:: SUPPLIED MATERIAL
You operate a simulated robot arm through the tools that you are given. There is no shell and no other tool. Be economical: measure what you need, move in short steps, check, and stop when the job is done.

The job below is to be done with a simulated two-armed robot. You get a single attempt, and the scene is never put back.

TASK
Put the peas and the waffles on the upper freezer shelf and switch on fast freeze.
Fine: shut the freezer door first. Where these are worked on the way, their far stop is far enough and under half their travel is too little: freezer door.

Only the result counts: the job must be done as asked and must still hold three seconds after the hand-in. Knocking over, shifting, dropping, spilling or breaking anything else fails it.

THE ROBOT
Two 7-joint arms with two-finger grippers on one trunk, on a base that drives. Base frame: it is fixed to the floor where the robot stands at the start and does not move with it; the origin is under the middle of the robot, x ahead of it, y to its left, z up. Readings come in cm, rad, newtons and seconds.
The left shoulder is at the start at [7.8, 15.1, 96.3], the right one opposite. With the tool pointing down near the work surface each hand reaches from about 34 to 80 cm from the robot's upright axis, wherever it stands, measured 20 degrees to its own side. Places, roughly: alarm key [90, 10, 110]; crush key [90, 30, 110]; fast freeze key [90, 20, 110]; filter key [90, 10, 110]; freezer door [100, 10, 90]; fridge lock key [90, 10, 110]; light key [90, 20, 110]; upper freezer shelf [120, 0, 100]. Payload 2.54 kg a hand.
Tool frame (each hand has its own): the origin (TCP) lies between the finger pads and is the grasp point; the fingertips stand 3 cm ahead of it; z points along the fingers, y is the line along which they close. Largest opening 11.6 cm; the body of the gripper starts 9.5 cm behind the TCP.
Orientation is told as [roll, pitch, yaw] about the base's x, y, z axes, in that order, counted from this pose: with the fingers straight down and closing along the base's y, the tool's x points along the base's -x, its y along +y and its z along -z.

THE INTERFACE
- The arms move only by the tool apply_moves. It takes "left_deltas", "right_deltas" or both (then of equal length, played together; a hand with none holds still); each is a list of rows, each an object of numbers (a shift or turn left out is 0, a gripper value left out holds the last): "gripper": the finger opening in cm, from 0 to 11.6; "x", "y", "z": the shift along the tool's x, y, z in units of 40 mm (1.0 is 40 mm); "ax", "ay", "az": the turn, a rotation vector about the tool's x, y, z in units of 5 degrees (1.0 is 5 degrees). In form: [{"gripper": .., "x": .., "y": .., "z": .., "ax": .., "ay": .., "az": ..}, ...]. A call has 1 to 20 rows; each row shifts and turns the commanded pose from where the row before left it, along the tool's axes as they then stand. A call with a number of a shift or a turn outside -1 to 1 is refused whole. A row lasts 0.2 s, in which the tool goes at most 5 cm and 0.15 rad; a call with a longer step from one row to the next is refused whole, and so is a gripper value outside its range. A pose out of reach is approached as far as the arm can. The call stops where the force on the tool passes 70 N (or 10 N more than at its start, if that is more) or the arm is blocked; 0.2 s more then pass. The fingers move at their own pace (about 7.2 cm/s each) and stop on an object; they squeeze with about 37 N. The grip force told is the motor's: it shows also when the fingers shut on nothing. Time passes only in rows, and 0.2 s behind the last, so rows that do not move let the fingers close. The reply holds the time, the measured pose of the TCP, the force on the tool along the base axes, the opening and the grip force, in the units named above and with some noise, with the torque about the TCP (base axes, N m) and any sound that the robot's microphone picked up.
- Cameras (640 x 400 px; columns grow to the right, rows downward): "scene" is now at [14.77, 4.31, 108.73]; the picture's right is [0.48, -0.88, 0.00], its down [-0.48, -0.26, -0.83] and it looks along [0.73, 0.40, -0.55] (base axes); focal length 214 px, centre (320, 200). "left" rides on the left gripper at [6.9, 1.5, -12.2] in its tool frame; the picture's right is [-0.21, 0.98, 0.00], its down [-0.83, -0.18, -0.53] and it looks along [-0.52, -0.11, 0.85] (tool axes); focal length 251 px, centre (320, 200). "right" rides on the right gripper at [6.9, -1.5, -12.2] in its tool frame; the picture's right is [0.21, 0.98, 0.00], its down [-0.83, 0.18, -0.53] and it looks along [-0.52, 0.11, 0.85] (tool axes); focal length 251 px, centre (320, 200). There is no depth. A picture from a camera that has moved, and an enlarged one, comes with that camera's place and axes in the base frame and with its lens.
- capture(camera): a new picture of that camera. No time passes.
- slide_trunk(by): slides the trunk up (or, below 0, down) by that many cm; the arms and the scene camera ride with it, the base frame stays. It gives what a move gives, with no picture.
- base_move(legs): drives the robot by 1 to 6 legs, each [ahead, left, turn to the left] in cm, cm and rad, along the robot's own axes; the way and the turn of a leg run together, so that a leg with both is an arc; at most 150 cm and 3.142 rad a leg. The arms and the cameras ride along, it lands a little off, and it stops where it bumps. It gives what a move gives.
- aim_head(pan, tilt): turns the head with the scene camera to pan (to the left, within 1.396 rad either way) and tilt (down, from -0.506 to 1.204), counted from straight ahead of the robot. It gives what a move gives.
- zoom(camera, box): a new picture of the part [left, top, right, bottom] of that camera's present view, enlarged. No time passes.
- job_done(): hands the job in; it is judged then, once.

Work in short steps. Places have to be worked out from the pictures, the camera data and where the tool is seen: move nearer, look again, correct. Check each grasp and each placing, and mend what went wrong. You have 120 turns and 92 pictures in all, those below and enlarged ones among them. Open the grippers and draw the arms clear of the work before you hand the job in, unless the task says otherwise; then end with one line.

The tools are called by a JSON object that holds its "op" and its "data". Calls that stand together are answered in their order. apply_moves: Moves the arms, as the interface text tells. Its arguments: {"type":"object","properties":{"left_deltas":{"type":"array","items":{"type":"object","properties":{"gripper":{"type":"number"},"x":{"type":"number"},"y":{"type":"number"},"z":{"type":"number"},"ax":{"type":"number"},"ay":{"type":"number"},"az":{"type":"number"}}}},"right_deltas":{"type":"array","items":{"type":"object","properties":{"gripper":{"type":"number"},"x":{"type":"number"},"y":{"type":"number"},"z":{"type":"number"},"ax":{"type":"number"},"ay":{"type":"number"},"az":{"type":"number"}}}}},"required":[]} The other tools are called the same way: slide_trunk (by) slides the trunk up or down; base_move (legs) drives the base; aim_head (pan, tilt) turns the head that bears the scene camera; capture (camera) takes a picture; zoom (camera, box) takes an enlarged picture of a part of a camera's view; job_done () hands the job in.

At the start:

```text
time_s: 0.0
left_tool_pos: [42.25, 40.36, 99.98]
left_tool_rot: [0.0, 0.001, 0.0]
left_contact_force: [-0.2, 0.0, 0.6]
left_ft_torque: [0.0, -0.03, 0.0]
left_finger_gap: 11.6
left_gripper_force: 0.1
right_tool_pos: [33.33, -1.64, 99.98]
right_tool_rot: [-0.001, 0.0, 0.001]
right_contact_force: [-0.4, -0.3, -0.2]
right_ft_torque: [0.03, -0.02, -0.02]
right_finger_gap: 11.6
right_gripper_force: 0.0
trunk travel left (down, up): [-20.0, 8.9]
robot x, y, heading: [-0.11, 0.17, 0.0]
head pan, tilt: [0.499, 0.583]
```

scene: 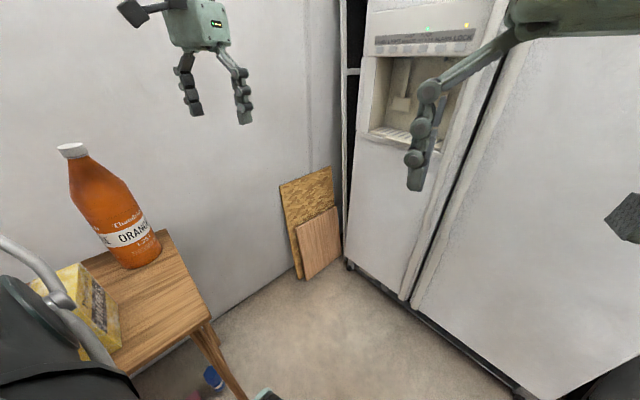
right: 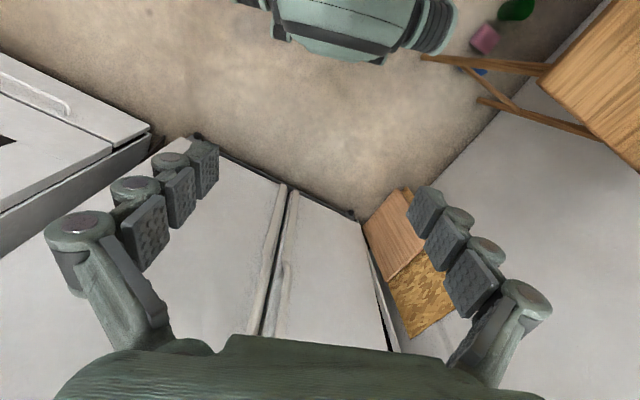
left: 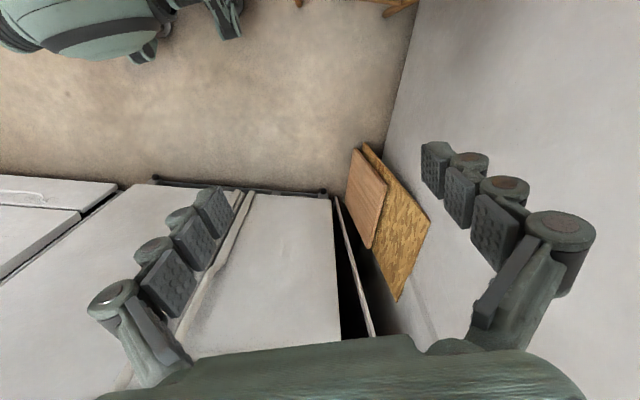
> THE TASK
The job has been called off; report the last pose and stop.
::::
> THE TASK
Determine the number of lines in the listing that hold the word "counted", and supply that number and nothing further.

> THE COMPLETED TASK
2